Musings on turning American
Two groups are forming on my contact list, as I settle into a social life here in California: My old prominently-Canadian comrades, and my new American friends. Today, I find myself having to think twice every time I write “colour” or “favourite”, cut back, and rewrite it without our endearing u depending on the recipient.
All of this is expected, but what occured to me is that I’ve been writing “color” since I first cracked open a terminal. In fact, I just wrote grep --color=auto a moment ago and didn’t skip a beat.
So, when it comes to my brain, the default spelling in English language: colour; default spelling in programming language: color. What gives? Feels like the two are independent parts of the brain. Anyone have similar experiences?

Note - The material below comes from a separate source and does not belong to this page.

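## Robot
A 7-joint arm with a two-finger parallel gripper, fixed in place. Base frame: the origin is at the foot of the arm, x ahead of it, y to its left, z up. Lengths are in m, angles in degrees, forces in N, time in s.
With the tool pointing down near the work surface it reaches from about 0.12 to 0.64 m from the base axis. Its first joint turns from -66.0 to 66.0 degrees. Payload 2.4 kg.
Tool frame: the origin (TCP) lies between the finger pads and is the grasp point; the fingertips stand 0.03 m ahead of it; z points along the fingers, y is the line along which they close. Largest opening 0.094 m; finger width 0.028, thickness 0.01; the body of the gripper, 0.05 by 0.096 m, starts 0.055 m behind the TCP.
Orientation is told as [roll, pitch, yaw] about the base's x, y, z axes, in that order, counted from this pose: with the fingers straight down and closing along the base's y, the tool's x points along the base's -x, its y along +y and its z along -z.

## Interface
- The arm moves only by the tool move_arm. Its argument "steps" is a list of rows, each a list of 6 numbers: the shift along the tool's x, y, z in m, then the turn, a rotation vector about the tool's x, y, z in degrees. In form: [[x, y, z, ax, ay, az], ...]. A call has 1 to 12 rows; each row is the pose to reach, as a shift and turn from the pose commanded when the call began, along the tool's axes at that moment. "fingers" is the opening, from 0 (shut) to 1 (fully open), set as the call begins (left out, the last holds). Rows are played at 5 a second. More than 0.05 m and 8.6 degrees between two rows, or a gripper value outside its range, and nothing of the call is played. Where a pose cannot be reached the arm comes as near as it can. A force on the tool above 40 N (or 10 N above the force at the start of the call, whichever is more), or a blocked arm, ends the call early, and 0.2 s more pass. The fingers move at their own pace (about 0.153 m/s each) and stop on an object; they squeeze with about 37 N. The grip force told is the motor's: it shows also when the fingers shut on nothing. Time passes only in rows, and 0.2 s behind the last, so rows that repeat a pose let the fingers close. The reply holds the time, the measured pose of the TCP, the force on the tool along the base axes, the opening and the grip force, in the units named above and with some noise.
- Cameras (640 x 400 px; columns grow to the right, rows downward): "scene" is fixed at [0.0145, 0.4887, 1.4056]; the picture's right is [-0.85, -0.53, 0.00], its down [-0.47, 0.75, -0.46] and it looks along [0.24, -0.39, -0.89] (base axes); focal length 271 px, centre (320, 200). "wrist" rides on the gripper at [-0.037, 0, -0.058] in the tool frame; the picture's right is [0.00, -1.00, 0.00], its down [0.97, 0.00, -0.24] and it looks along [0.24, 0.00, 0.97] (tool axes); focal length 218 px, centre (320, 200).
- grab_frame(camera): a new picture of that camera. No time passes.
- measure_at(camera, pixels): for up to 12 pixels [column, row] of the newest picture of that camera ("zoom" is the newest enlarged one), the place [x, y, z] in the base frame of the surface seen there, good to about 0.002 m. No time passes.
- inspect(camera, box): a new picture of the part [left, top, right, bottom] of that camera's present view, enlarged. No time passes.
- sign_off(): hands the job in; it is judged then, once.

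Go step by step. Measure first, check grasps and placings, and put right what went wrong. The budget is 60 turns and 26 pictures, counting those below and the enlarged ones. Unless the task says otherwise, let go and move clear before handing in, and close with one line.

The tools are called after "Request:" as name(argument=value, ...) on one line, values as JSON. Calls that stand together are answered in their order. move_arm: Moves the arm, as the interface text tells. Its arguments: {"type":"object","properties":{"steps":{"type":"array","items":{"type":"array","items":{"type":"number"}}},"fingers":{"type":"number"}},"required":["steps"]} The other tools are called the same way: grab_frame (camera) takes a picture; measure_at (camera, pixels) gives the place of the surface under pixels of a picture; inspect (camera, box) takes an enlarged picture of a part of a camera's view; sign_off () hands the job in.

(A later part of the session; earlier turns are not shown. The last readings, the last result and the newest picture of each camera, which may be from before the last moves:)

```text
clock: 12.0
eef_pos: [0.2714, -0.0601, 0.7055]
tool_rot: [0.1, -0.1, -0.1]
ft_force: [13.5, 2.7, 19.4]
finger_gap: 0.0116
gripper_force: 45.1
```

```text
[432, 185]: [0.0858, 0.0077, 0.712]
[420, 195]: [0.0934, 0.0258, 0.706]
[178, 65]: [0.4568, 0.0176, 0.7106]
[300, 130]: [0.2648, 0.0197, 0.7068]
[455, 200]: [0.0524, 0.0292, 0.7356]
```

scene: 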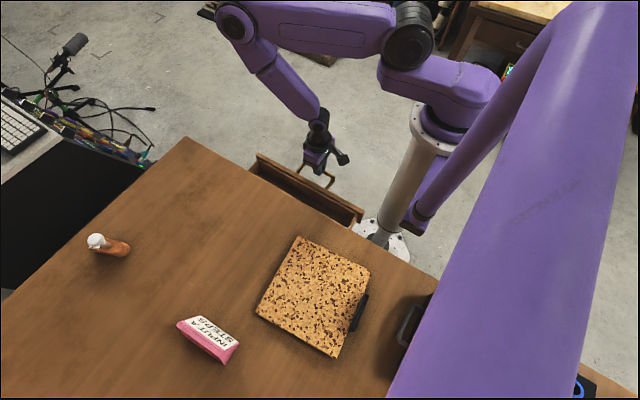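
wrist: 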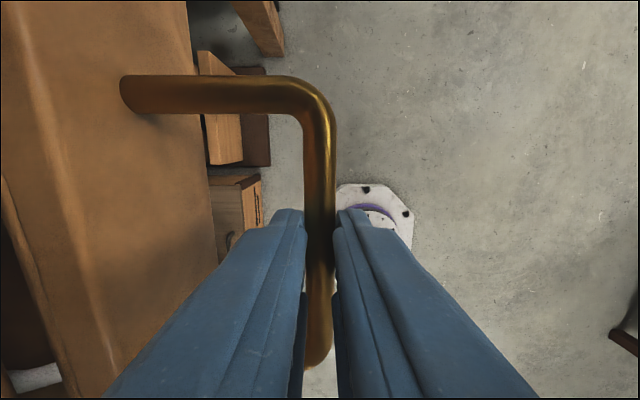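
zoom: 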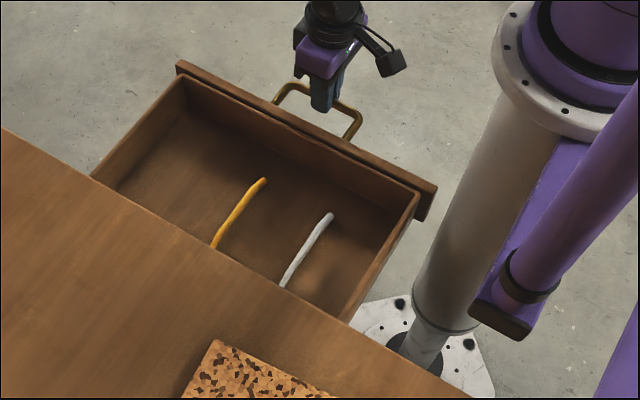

8 comments8 Comments so far
Leave a reply

For me when I code words just lose all meaning (http://www.earobinson.org/2009/03/14/form-forum/), Code to me is english based but not really english (if that makes any sense at all)
For me when I code words just lose all meaning (http://www.earobinson.org/2009/03/14/form-forum/), Code to me is english based but not really english (if that makes any sense at all)
(third time is the charm on your captcha)
I swap back and forth all the time, and mix them around. Never seems to be an issue in coding though… but it happens.
meh – just use colour. I’m American and I don’t think twice seeing it. We’ve all been immersed in enough British Literature to be used to it by now – or if not then so uneducated it doesn’t matter. :P
After three years in Ireland I got used to ‘colour’ and now I have to correct myself sometimes when writing for US readers. I probably don’t even thing about color when coding because I kept spelling it that way over there – so yeah, similar experience.
andrey…do you like me enough to link with me on linkedin? =p
I don’t even live anywhere else, yet I still wonder if the American reader will recognize that the u is intentional. I wish there was a way to make sure they realize that colour is no a mistake.
After years of working on both sides of the border I am not sure what to tell you. I do notice that regardless of how hard I try … the ‘u’ just keeps showing up. Maybe I like it when clients down south make a big deal about it. Maybe I do it on purpose … unknowingly.
Keep the ‘u’ … let it be a part of Canada that you take with you.